» What is asked:
Render the following material again verbatim, leaving nothing out.

▬▬▬

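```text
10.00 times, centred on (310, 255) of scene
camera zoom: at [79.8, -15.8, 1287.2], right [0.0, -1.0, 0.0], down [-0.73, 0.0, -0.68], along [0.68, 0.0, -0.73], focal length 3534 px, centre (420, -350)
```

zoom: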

▬▬▬

» Answer to the exercise:
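```text
10.00 times, centred on (310, 255) of scene
camera zoom: at [79.8, -15.8, 1287.2], right [0.0, -1.0, 0.0], down [-0.73, 0.0, -0.68], along [0.68, 0.0, -0.73], focal length 3534 px, centre (420, -350)
```

zoom: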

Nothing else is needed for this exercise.